The response from the larger Reddit community has varied: some was legit, some expressions of outrage over real or imagined past offenses.
My own views of Pao took a sharp downward note at that point. David Frum and Asher Wolf, neither of whom are pimply-faced teenage boys, both make great observations:
https://twitter.com/Asher_Wolf/status/616834072015339520 "Reddit's users are their product. Reddit is currently discovering where the balance of power lies when a product with opinions revolts."
https://twitter.com/davidfrum/status/616965682517921792 "I'm not following the Reddit thing closely, but one thing seems obvious: corporations shouldn't hire CEOs who hate their product and customers."
I'm also a fan of Merideth L. Patterson's "On Port 80": https://medium.com/@maradydd/on-port-80-d8d6d3443d9a
(My own comments: https://ello.co/dredmorbius/post/jxHO4czSkI3duweJv5XTRA)
It's one thing to have the usual outrage squads raising a ruckus. Another when core subs go dark because the mods have revolted.
That's what pushed this impasse. Pao's been handling it very poorly, though she may still turn things around.
The mods/subs going dark is another thing, and was not at all addressed by my original comment.
There are limits to how much time you want to dedicate to any one constituency. But yes, when you've got a problem with your mods and users on a mod-and-user-centric company, you talk to the mods and users.
No, it isn't.
Ellen Pao being at fault for everything is a meme spawned by the Gamergate/MRW/anti-SJW crowd. The recent mishandling of the fatpeoplehate ban and then the lack of communication about letting Victoria go have just fanned those existing flames.
If the CEO was some boring old white man, nobody would be calling for his head like this, nor would they be the best person to be publishing apologies.

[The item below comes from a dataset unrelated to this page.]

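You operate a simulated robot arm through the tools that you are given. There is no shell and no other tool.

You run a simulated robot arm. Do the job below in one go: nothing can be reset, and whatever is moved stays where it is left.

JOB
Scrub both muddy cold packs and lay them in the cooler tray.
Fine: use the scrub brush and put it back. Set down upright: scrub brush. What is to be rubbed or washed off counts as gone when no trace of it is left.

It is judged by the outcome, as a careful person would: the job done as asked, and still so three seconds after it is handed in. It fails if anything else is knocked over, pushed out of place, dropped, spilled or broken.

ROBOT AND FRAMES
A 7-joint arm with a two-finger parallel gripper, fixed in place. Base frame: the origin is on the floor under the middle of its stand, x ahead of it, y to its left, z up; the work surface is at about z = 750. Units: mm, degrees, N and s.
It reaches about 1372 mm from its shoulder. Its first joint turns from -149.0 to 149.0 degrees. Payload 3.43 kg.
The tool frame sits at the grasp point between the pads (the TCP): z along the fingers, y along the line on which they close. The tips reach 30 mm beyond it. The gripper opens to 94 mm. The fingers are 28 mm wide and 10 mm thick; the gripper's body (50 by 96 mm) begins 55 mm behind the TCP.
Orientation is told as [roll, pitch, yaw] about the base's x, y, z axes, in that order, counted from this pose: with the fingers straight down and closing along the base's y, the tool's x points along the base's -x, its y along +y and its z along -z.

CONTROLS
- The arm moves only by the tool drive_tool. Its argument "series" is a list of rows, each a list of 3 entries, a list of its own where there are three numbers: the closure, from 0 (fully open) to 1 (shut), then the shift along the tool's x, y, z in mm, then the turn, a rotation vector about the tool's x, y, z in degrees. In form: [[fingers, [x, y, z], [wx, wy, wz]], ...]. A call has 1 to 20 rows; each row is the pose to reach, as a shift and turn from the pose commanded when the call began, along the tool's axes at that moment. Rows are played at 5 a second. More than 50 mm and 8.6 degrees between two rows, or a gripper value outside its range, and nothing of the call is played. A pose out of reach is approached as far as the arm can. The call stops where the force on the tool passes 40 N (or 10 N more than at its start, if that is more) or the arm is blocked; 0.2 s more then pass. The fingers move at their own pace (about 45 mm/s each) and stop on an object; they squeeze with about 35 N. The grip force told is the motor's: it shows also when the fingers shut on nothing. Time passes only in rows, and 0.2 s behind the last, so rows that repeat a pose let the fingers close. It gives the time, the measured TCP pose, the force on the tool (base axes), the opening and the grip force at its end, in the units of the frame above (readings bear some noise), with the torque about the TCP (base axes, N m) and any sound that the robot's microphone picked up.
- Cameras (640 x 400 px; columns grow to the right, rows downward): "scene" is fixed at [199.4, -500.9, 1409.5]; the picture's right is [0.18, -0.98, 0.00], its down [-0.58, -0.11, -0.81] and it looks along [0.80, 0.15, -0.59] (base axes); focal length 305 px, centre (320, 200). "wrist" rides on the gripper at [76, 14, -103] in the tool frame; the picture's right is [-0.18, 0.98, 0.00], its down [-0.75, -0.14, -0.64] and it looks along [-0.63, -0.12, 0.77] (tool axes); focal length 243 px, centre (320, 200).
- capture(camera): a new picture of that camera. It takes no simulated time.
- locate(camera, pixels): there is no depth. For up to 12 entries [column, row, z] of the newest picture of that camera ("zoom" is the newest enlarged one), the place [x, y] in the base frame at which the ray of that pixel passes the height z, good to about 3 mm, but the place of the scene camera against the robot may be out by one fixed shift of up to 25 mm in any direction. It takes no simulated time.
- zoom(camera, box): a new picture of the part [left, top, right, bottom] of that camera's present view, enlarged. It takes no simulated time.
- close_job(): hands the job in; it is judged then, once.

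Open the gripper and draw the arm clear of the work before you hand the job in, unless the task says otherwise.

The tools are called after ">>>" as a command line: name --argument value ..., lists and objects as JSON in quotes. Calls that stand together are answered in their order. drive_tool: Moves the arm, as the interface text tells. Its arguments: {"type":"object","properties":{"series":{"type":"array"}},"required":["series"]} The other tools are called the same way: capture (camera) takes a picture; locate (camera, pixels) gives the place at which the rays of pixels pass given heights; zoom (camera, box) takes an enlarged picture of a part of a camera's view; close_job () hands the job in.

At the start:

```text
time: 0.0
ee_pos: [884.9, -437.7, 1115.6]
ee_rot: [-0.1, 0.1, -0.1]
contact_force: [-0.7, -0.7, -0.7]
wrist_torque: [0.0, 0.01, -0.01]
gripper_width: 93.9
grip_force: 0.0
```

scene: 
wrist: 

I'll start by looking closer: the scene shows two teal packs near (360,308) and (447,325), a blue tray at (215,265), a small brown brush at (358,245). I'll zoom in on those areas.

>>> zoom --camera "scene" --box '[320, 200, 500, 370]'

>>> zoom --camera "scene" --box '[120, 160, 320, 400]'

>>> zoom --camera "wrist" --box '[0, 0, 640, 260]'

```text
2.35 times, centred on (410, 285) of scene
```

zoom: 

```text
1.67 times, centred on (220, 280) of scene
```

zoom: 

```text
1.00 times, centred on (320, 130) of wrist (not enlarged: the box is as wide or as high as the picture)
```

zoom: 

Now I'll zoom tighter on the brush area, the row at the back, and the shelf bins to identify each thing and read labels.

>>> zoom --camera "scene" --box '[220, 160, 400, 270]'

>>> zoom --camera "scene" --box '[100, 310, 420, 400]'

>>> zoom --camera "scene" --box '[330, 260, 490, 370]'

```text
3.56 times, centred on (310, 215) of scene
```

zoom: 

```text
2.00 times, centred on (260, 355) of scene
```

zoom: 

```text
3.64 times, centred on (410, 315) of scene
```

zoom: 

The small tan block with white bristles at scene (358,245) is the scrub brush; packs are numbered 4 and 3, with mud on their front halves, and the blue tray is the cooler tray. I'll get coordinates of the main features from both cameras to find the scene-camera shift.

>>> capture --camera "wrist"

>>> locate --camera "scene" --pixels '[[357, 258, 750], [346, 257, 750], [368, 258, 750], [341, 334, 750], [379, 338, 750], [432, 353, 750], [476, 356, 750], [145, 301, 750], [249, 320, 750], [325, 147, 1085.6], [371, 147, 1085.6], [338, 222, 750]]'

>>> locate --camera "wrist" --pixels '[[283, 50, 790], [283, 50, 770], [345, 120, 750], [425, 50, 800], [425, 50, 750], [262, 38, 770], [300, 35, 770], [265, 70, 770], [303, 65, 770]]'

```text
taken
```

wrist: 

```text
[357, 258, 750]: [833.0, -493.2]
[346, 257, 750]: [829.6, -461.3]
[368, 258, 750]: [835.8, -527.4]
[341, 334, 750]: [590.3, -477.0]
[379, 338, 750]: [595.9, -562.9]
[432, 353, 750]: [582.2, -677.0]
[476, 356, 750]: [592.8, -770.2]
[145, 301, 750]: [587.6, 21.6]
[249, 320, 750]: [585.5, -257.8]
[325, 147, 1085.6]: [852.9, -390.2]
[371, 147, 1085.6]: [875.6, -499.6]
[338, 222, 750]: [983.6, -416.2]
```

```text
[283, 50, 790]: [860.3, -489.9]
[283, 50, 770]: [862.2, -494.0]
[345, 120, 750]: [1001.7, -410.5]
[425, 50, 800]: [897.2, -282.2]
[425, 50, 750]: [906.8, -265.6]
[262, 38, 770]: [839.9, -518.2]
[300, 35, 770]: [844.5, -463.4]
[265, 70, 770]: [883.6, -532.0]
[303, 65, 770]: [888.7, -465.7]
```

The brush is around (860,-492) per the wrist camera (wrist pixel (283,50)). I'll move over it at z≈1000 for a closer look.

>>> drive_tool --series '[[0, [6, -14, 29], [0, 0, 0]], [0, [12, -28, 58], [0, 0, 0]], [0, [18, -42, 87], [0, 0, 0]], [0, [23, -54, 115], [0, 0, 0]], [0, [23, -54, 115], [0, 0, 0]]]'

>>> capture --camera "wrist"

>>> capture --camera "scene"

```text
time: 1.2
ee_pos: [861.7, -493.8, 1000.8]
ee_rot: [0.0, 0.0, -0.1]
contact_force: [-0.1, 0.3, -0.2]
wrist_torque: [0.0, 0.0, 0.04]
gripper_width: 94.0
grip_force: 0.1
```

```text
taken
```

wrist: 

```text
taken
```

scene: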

If the CEO was some boring old white man and he had done the same thing then yes his head would be called for. You are trying to make this an issue of her gender and her race when it is nothing to do with that.
FUnnily enough one of the reasons that she inspires such dislike is because she played the victim of sexism card and then after a trial she was found to have no case. And actually what came out of the trial was the truth about her self-serving behaviour. The trial documents make it very clear that she was no angel, she was sexist toward other females, she hads an affair whilst married, with a married man, and then blamed that on the other person all the while there were text messages and emails showing she was as much to blame as he was.
Coupled with all of this her partner is currently facing a lawsuit on a case of fraud. Stuff like that pisses people off and with reddit there are a lot of users that care a lot about the site, they care about how it is perceived and they see her as detrimental to the site in part becuase of her behaviour as CEO but also due to her behaviour prior to becoming CEO which has been well reported regardless of her reddit position.
No, it wasn't.
> If the CEO was some boring old white man, nobody would be calling for his head like this
Nice meme. Let's address both the race and sex parts:
https://encrypted.google.com/search?q=fire+brendan+eich
https://encrypted.google.com/search?q=fire+tim+armstrong
https://encrypted.google.com/search?q=fire+satya+nadella
https://encrypted.google.com/search?q=fire+mark+pincus
https://encrypted.google.com/search?q=fire+yishan+wong
https://encrypted.google.com/search?q=boycott+papa+johns
https://encrypted.google.com/search?q=hobby+lobby+scotus
and extra special: https://encrypted.google.com/search?q=cancelcolbert
You mean like Brendan Eich? (CTO, but still)
Or, as long as we're talking about online megacommunities, how about moot of 4chan? He stepped down as the owner of 4chan half a year ago and people are still mad at him.